Legal & General (LON:LGEN) is viewed through the prism of the long term, being by its very nature a business entrenched in investment. This has led to some shorter-term weakness over the recent past, with higher interest rates and inflation providing some headwinds.
For this period, there was a robust performance from its retirement and retail arms, which offset some of the frailty in its newly created and combined Asset Management business. For the latter, increased investment in the streamlined unit as well as the market variances which have inevitably impacted mean that the new strategy announced at L&G’s Capital Markets event in June is in the formative stage of the benefits which should wash through. Post-tax profit of £223 million for the group as a whole represented a decline of 41% from the previous year’s £377 million, although more positively core operating profit of £849 million was a marginal improvement and was in excess of market expectations of £834 million.
Even taking into account the new strategy, the shining light of the group is the virtuous circle created by its sprawling and largely interconnected businesses. The structure of the group allows the generation of assets through its bulk annuity, or Pension Risk Transfers (PRT) business, to then be managed by other parts of the group. At the same time, the increasing popularity of alternative risk assets is captured within its Capital business, which has exposure to the likes of commercial real estate and housing, which can then be used to the benefit of customers elsewhere within the overall group offering.
Indeed, such is the dependency and connection between the units, a multi-decade customer relationship is usually achieved as the customer switches between requirements as time passes, from the initial investment and growth stage to the drawdown and withdrawal chapter.
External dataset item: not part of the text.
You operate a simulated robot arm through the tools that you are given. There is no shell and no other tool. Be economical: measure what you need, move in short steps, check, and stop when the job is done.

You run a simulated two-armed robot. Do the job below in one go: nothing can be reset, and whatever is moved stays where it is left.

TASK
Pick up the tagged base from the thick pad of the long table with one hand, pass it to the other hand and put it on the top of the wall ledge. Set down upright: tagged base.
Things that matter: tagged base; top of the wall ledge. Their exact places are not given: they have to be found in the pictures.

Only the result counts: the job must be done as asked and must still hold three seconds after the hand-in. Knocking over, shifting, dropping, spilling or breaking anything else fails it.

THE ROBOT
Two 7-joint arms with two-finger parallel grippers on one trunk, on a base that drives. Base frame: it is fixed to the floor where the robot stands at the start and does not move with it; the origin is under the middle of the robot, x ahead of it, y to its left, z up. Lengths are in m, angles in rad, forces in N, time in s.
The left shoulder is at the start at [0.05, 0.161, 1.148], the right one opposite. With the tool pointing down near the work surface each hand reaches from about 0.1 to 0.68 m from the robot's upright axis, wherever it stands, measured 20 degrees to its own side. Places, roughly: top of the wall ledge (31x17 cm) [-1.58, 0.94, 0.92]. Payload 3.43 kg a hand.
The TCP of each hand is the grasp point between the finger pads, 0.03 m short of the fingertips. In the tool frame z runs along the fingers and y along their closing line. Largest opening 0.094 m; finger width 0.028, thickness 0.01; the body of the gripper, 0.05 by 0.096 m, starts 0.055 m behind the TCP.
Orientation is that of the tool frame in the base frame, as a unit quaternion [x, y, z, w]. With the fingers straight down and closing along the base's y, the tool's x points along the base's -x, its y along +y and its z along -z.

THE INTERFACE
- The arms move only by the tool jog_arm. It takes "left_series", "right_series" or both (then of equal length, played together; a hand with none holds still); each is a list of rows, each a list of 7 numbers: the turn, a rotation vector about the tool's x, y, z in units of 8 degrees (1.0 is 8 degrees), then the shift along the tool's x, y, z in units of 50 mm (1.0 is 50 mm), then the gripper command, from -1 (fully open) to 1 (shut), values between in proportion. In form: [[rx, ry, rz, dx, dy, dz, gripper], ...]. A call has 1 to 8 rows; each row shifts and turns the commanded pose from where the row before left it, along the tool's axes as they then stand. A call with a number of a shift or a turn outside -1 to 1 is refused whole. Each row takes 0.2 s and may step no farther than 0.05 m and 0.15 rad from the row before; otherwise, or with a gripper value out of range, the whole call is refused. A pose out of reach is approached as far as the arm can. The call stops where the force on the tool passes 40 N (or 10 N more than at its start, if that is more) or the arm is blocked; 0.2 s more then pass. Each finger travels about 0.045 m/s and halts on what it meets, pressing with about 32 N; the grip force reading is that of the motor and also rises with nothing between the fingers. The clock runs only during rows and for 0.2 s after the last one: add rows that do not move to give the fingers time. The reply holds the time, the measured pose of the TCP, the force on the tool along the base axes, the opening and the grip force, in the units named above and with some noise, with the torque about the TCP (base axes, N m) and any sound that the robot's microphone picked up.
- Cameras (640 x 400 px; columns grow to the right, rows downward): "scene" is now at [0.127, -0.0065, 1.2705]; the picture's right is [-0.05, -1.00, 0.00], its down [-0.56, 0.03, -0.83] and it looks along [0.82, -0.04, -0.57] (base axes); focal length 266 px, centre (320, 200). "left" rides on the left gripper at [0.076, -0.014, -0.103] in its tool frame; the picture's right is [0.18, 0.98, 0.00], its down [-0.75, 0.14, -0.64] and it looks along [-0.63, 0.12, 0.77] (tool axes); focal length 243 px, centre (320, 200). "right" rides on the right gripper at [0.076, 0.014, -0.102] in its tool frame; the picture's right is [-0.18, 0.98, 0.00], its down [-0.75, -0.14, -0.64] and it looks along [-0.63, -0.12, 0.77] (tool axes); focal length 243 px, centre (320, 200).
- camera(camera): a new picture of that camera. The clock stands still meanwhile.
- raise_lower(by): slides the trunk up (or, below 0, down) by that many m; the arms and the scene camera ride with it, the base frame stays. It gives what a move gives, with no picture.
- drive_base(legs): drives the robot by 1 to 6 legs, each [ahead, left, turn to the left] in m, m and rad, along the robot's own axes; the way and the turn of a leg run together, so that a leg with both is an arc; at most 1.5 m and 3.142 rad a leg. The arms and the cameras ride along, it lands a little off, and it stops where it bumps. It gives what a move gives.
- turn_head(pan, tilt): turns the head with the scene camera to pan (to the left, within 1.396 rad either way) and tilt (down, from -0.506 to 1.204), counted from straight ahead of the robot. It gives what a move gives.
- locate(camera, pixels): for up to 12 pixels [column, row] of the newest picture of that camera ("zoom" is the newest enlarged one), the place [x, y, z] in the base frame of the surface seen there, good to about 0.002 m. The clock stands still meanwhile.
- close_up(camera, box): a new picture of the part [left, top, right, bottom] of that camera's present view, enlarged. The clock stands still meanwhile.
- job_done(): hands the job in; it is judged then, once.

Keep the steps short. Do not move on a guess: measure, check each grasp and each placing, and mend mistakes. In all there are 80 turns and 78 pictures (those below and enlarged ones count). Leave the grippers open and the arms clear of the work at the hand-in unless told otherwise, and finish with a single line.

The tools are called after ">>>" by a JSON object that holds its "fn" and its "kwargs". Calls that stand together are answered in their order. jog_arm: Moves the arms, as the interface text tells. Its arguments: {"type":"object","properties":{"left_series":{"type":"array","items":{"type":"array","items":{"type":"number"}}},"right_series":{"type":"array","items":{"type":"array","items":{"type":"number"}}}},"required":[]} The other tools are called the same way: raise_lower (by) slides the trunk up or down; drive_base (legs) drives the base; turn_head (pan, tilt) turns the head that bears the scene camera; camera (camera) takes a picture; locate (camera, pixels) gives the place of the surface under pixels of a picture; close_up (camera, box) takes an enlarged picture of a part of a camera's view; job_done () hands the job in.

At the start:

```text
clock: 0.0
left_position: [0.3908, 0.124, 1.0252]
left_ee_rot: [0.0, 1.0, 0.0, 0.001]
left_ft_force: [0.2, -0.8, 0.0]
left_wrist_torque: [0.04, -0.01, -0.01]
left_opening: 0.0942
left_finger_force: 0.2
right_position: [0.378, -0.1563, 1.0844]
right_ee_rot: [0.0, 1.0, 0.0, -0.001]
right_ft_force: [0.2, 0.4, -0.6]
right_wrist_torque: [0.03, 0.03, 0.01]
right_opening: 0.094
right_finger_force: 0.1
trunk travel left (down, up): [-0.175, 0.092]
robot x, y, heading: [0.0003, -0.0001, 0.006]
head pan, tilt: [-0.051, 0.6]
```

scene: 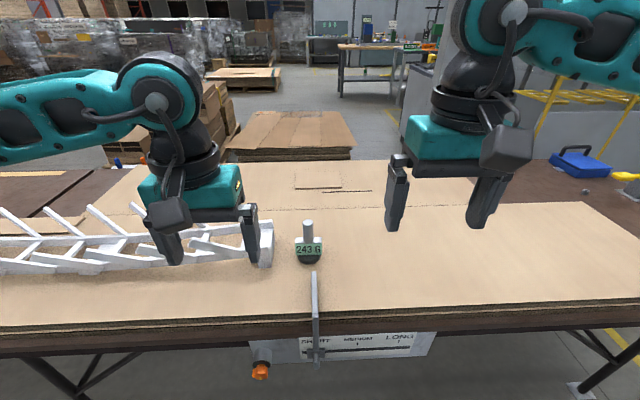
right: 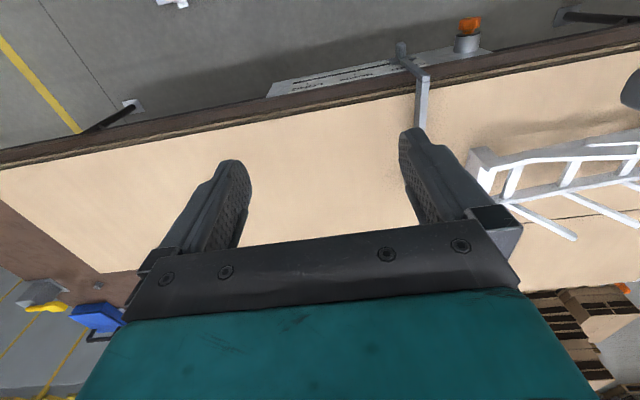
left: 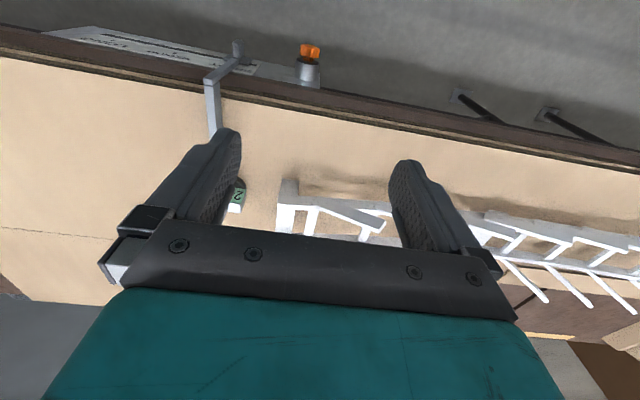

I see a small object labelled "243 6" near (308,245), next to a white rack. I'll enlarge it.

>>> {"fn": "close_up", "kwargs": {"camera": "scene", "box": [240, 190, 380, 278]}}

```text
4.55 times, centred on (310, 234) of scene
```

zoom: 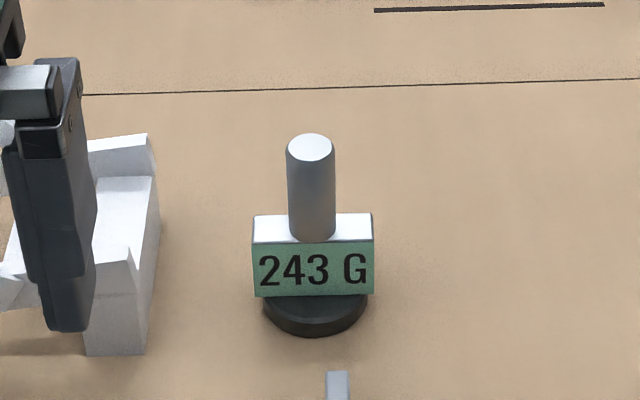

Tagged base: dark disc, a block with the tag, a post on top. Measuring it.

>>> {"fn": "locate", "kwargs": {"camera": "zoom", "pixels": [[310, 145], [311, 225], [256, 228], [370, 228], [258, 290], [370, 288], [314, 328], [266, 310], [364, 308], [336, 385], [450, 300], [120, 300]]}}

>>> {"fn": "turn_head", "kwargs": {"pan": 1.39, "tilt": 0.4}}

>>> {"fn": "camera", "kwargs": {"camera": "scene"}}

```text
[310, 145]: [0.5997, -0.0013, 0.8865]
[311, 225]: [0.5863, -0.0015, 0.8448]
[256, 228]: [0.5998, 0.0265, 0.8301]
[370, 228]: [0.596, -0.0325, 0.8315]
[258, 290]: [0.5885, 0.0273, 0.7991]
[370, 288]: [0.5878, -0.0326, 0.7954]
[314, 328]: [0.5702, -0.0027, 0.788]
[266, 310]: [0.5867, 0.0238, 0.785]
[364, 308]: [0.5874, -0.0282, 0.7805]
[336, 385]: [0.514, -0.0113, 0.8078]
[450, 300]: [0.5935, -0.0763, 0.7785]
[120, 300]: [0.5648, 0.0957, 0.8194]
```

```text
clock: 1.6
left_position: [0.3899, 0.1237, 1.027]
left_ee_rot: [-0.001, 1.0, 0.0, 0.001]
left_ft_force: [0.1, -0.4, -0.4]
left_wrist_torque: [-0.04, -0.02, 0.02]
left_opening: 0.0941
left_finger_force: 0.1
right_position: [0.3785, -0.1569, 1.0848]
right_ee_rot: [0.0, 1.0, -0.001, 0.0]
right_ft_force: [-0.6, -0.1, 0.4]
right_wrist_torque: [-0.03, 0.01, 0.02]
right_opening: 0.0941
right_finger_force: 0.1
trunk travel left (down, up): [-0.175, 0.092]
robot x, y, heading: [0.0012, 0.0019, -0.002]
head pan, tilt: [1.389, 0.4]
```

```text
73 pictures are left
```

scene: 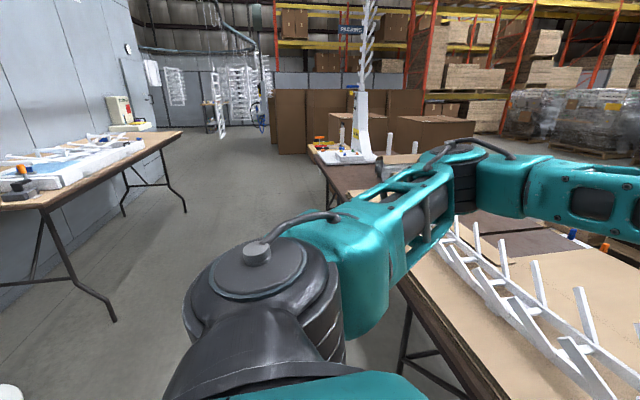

As such, the reliability of the relationship and the ongoing fees enables a certain visibility of earnings over the longer term.
The group’s store of future profit, including the CSM (Contractual Service Margin) is a measure of profit which will be released over time given the nature of investment and insurance products. In this period the CSM rose by 8% to £13 billion, providing not only an incremental increase to income but also some visibility on future earnings. In addition, individual annuities doubled to £1.2 billion from £575 million, with an increase of 7% to £3.2 billion in Workplace pension flows and a jump of 18% to $103 million of new business within its US protection arm. Combined, the group has now written £5 billion of PRT in the year to date, with £24 billion of active UK PRT deals now in force.
Other metrics also showed signs of strong growth, such as a Return on Equity of 35.4% compared to 28.6% in the corresponding period. The Solvency Coverage Ratio, a key measure of financial strength, was stable at 223%, which underpins the ability for the group to place additional focus on shareholder returns, as outlined previously in June. The current aim is to increase the dividend by 5% this year and by 2% between 2025 and 2027, with share buybacks also a priority. The announced buyback of £200 million at that time is ongoing, while the increase to the dividend leads to a projected yield of 9.5%, well-covered at 1.9 times, and an exceptional example of attracting income investors while also paying shareholders to wait as the strategy unfolds.
There is little doubt as to the longer-term potential for the savings and investment market, especially given ageing demographics and likely welfare reform. For L&G, an ability to participate in this market on a number of fronts, particularly the annuity and international angles should provide ongoing areas of growth to its existing Asset Management AUM of £1,136 trillion.
However, the wider sector malaise and some disappointing investment returns from its asset management businesses over the recent past has weighed on the share price, which has declined by 5% over the last year, as compared to a gain of 6.3% for the wider FTSE100, and by 19% over the last two years. Even so, the group’s objectives are underpinned by its capital strength and a defined and visible shareholder return programme, with the market consensus of the shares as a buy reflecting the longer term prospects.